Excerpted passage:
1. The present Suit for Recovery of Rs. 13,58,22,084/- has been filed on behalf of the plaintiff.
2. Briefly stated, the plaintiff is a Company incorporated under the Companies Act, 1956 having its registered Office at Sharp House, Plot No. 9, LSC, Gujranwala Town-I, Delhi-110009.
3. The plaintiff has a unit to manufacture aromatic chemicals and essential oils at C-15, SMA Co-operative Industrial Estate, New Delhi. The plaintiff/Company was initially known as Sharp Menthol India Limited. The name of the plaintiff Company was changed from 25.11.2011, to Sharp Global Ltd and w.e.f. 17.09.2014, but was subsequently again changed to Sharp Mint Ltd. The plaintiff/Company is a large producer of mint ingredients, including natural menthol and mind blends and has been accredited with ISO 9001: 2015 and ISO 22000 Certification and its products cater to various global industries.
4. The case of the plaintiff is that it had obtained Standard Fire & Special Perils Insurance Policy from the defendant to cover its all stocks lying at its factory premises at C-15, SMA Co-operative Industrial Estate, Delhi upto Rs. 100 crores. It sought renewal of the said Policy to cover risk of its all stocks in whatever form lying in its factory premises. A Provisional Cover Note dated 07.05.2014 bearing No. 177305 was issued by the defendant to cover the risk under the Standard Fire and Special Perils Policy with additional covers for earthquake and Storm, Tempest, Flood, Inundation (STFI), from 08.05.2014 to 07.05.2015. The schedule of the Policy was issued by the defendant on 31.07.2014.
5. The plaintiff also obtained an additional Standard Fire and Special Perils Policy from Universal Sompo General Insurance Company Limited in order to cover its building, plant, machinery and stocks at the aforementioned location for the period of 07.10.2013 to 06.10.2014. The said Policy covered loss to the building upto Rs. 1,00,00,000/- ; plant and machinery upto Rs. 4,00,00,000/- and stocks upto Rs. 50,00,00,000/-.
6. It is stated that on 30.05.2014, Delhi and Districts of its neighbouring States Haryana and Uttar Pradesh i.e., Faridabad, Gurgaon, Noida and Greater Noida experienced a severe squall/storm followed by rainfall, in the evening hours of 30.05.2014 which uprooted many trees, snapped off power lines and caused damage to many properties in and around Delhi.

Given information:
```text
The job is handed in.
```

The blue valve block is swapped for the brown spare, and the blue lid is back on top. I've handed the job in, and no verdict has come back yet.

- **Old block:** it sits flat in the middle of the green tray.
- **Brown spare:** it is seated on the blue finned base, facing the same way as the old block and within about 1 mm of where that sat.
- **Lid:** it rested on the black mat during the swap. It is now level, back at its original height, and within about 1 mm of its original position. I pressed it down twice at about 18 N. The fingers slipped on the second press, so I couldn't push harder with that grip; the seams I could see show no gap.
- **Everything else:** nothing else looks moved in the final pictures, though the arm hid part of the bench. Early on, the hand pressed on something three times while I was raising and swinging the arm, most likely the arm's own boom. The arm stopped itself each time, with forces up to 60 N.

What to do:
1. What does the excerpted passage say from "4. The case" through "defendant on 31.07.2014."? Give the exact wording.
2. Could you carry on with the excerpted passage from where it ends?

Answers per task:
1.
4. The case of the plaintiff is that it had obtained Standard Fire & Special Perils Insurance Policy from the defendant to cover its all stocks lying at its factory premises at C-15, SMA Co-operative Industrial Estate, Delhi upto Rs. 100 crores. It sought renewal of the said Policy to cover risk of its all stocks in whatever form lying in its factory premises. A Provisional Cover Note dated 07.05.2014 bearing No. 177305 was issued by the defendant to cover the risk under the Standard Fire and Special Perils Policy with additional covers for earthquake and Storm, Tempest, Flood, Inundation (STFI), from 08.05.2014 to 07.05.2015. The schedule of the Policy was issued by the defendant on 31.07.2014.

2.
7. It is submitted that there were seven distillation plants (P-01 to P-07) installed in the manufacturing unit of the plaintiff/Company. All the plants i.e., P-01 to P-07, except P-04 were in operation on 30.05.2014. At about 05:00 PM, one of the Engineers noticed that the upper part of the Column of the plants i.e., P-01 to P-05, were leaning towards the Property bearing No. C-17, SMA Industrial Estate due to severe squall/storm and within the minutes, the Columns along with the structure started falling towards the building of another factory at C-17, SMA Industrial Estate.
8. The Engineer also noticed a fire in the Columns and Vessels, and the Fire Department was intimated accordingly. The entire factory area was evacuated and as an additional precautionary measure, the staff and workers were shifted out of the factory premises.
9. The plaintiff on the next day itself i.e. on 31.05.2014 informed both the Insurance Companies about the loss suffered by it due to the squall/storm on 30.05.2014.
10. The defendant/Insurance Company appointed M/s Cunningham & Lindsey International Insurance Surveyors and Loss Assessors Private Limited, who visited the site on 02.06.2014for inspection to make an assessment of the losses caused to the stock.
11. The other Insurance Company i.e., Universal Sompo General Insurance Company appointed Mr. B.I. Subramaniam as Surveyors to conduct the survey and assess the loss.
12. The plaintiff/Company lodged a claim of Rs. 18,00,00,000/- with the defendant for the loss of 12,090.21 Kgs. of CIS-3 Hexenol, Terpene cut in the distillation plants i.e., P-01 to P-03 and P-05 due to squall/storm and fire. All the requisite documents, details and data were provided to the Surveyors.
13. Mr. I.B. Subramanian, Surveyor appointed by the Universal Sompo General Insurance Company Limited, quantified the total loss of stock of CIS-3 Hexenol Terpene cut in the distillation in the aforesaid plants as 12,090 Kgs. and assessed the value of the stocks at Rs. 15,01,66,783/-. After factoring 1/3rd proportionate share of Universal Sompo General Insurance Company Limited, assessed its liability at Rs. 5,00,55,594/- for the loss of stock.
14. On the other hand, Mr. Anil Dhingra, Director of Cunningham Lindsey, while assessing the loss, wrongly formed an opinion that 12,090.21 Kgs. of CIS cut in the distillation plants P-01 to P-03 and P-05 was work in process (WIP) and was not covered under the Insurance Policy as the Cover Note provided the coverage on raw material, finished and semi-finished goods etc. and/or all other packing material whilst stored and/or lying in the insureds factory.
15. The plaintiff has submitted that it tried to explain to Mr. Anil Dhingra that all the stocks and packing material whilst stored or lying in its factory premises in whatever form, were covered under the Insurance Policy taken from the defendant/Company.
16. The plaintiff further explained that it was maintaining three types of inventory of stocks i.e., raw material, work in process (WIP) and finished goods. As per its Balance Sheet and in common parlance of the industry, semi-furnished goods are considered as WIP and the terms are used interchangeably. The plaintiff had been declaring WIP to the Banker for all stocks excluding raw material and finished goods.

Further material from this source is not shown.